La reconnaissance du créole comme "langue officielle" de la Martinique au même titre que le français est le sujet de la missive. Selon ses auteurs, cette décision votée presque à l'unanimité en plénière est "un cavalier".
Après votre déclaration demandant la reconnaissance en tant que langue officielle, du créole à côté du français, force est de constater que nous nous trouvons devant "un cavalier". Le terme "cavalier" désigne, dans le jargon législatif, une disposition non prévue dans la loi. Cette disposition, c’est-à-dire, la reconnaissance en tant que langue officielle, du créole à côté du français, tombe comme un cheveu sur la soupe.
Cette délibération qui suscite la polémique, retoquée par le représentant de l'État et le Comité interministériel des Outre-mer (CIOM), ne laisse que peu de place à d'autres problématiques qui troublent "la vie quotidienne de la population martiniquaise".
Cela nous paraît extrêmement dangereux, car ce "cavalier" semble prendre le pas sur tous les autres problèmes affectant la vie quotidienne de la population martiniquaise et probablement celle des autres DROM, à savoir : routes, eau, électricité, infrastructures publiques, éducation, formation professionnelle, sécurité, croissance bleue (développement portuaire, zones franches, ports francs, ouverture sur la Caraïbe...), mais de plus, la mise en place d’une atmosphère fiscale et réglementaire permettant à nos entreprises locales d’avoir les mêmes chances en termes de concurrence, que les entreprises européennes et caribéennes.

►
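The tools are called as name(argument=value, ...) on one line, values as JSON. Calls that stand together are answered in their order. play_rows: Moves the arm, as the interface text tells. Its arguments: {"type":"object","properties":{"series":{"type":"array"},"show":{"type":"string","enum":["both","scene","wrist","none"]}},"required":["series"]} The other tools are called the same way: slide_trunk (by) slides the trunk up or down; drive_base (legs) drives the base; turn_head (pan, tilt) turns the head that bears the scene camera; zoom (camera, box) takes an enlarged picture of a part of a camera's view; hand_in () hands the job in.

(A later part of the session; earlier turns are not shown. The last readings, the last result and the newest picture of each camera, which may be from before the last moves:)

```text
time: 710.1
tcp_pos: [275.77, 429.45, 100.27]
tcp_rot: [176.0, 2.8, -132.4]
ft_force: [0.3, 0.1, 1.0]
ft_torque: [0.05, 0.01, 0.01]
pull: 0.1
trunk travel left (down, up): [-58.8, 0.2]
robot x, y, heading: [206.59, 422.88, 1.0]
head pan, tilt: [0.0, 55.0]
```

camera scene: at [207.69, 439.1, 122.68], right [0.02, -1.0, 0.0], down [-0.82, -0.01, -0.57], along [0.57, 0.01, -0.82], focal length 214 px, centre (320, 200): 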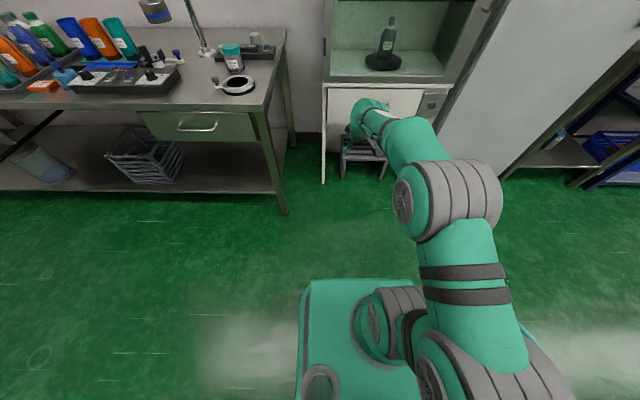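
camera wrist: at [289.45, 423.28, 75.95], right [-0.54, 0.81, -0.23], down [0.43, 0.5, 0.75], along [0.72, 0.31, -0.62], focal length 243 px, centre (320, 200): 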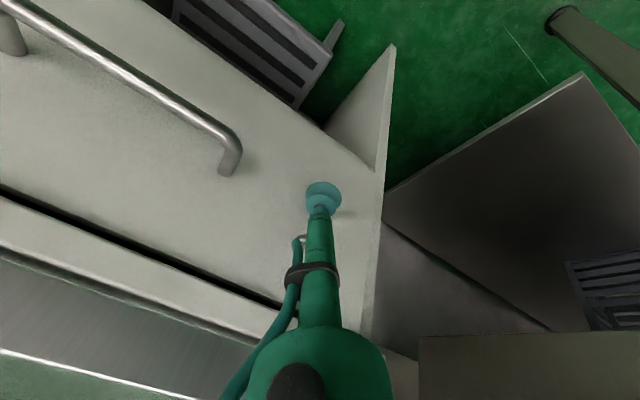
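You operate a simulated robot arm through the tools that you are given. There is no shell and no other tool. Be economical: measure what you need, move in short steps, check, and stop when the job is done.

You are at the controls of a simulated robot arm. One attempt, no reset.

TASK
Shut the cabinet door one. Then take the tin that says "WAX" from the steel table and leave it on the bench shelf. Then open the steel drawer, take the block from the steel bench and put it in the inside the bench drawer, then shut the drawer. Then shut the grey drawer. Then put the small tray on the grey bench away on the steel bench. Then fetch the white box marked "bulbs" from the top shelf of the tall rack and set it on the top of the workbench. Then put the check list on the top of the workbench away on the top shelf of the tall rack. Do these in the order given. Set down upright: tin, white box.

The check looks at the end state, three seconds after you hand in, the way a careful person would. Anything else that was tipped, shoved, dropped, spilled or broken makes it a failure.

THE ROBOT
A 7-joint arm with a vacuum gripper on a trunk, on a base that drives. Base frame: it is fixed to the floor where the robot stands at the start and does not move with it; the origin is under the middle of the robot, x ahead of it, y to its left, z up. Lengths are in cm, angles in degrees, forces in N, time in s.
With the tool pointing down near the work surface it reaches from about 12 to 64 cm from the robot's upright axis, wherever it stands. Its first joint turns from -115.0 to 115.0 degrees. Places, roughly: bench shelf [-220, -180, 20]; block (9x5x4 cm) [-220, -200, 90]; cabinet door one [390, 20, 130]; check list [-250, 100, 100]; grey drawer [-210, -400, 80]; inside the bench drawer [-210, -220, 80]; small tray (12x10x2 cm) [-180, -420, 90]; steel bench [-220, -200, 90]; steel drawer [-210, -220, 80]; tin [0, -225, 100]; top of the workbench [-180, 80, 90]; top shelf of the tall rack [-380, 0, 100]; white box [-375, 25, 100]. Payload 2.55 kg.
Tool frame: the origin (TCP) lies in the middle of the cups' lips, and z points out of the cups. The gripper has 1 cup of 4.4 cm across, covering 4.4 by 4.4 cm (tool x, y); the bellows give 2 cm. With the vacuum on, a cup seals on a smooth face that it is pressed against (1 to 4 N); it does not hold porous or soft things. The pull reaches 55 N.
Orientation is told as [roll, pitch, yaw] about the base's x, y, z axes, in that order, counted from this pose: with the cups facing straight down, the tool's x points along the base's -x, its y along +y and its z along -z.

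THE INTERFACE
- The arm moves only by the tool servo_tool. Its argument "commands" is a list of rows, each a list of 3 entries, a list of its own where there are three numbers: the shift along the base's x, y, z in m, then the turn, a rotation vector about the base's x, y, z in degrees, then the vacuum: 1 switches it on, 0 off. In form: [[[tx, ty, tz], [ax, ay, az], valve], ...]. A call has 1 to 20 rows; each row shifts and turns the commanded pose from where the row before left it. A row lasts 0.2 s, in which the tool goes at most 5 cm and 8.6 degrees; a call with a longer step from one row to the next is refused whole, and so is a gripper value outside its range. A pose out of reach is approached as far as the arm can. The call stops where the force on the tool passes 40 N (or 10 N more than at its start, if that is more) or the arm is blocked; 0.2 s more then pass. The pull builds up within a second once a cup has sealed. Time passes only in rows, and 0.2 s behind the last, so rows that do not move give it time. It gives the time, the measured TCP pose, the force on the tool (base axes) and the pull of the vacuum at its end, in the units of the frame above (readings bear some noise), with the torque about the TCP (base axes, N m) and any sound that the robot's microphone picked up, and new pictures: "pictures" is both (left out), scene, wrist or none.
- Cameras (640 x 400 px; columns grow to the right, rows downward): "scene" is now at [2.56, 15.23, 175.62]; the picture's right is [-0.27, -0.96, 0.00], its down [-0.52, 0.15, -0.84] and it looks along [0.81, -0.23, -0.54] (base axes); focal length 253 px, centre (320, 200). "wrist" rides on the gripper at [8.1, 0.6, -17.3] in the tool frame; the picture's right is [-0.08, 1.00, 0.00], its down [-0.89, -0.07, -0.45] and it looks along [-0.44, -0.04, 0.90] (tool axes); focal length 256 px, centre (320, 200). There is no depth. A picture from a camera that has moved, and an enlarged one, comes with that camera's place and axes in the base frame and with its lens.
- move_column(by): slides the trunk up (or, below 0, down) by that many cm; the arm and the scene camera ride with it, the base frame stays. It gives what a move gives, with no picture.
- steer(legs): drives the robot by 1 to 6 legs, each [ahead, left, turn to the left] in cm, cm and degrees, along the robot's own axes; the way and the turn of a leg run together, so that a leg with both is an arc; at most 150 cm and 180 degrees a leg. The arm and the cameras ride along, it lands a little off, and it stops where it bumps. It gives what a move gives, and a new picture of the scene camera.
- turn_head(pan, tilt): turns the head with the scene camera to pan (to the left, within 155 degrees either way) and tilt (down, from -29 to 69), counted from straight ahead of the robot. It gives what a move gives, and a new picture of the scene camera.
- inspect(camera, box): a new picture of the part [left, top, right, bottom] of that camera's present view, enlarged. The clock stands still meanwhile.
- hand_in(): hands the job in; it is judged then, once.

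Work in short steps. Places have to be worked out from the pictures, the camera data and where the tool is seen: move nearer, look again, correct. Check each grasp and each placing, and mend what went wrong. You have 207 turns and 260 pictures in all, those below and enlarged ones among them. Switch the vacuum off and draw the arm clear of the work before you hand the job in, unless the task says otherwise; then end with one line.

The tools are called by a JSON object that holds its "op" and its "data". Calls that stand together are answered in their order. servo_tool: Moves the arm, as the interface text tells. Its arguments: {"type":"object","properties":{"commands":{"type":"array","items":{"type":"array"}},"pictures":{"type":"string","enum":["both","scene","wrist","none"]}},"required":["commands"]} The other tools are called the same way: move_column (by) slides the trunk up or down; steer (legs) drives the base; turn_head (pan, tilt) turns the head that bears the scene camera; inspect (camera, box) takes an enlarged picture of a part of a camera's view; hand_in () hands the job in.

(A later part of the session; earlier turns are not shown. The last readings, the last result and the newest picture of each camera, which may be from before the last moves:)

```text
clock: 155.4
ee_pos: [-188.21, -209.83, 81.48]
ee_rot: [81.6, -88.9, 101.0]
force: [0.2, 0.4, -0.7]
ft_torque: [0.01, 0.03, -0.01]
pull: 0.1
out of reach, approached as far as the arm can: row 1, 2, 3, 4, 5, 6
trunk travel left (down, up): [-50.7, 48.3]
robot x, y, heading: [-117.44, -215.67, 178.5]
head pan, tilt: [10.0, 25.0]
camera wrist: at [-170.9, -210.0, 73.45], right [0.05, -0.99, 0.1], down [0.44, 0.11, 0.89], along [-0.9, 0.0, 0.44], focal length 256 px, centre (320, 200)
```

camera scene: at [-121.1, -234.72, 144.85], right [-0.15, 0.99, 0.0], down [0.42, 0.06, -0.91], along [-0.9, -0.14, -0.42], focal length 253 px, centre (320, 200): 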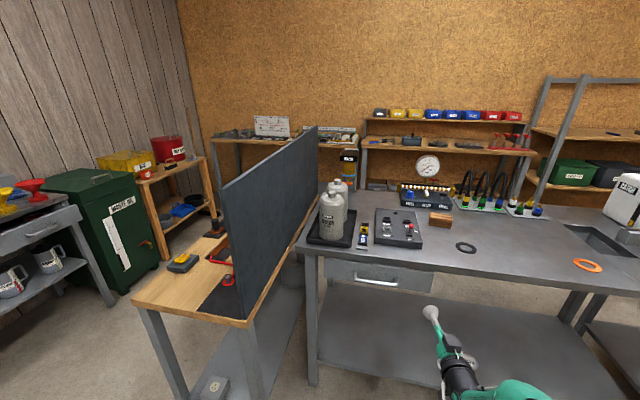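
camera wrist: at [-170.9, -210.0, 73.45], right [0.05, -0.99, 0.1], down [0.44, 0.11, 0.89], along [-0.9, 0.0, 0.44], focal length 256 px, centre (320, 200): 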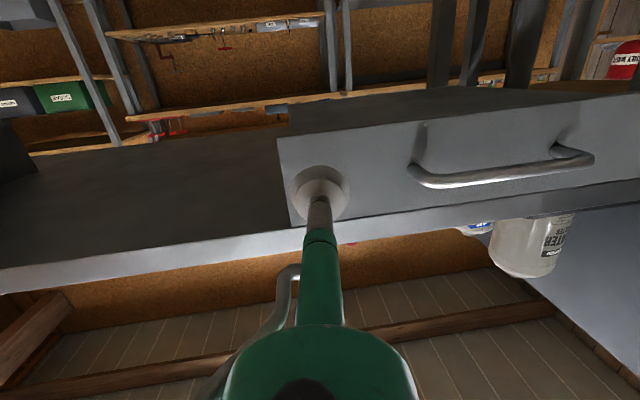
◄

Autant d’attentes et de réponses dont dépendent le mieux vivre de notre population et l’arrêt de ce processus de dépeuplement progressif et inéluctable qui frappe la Martinique.
Si les deux auteurs regrettent le manque d'échange sur cette décision, ils reconnaissent volontiers l'évolution de la langue à travers le temps. Mais ce n'est pas la priorité insistent-ils.
Récemment, vous avez allégué que cette question de la reconnaissance du créole comme langue officielle au même titre que le français revêtait une importance fondamentale dans le débat pour le développement de la Martinique. C’est, selon nous, une vue de l’esprit ! Nous pensons au contraire que cette démarche est loin d’être une priorité.
Opposant une "langue maternelle" et une "langue officielle", les auteurs incitent à privilégier l'ouverture à d'autres dialectes plutôt que "se couper du reste du monde", citant pour l'occasion Aimé Césaire.
Pour notre part, il nous semble plus important de souligner que l’apprentissage de l’anglais, de l’espagnol, du portugais, dès l’école maternelle jusqu’à l’université, constitue pour nos enfants de Martinique un outil indispensable pour préparer leur insertion dans le monde à venir.
Les auteurs de la lettre proposent au président du conseil exécutif de méditer sur une même morale en langue créole et française.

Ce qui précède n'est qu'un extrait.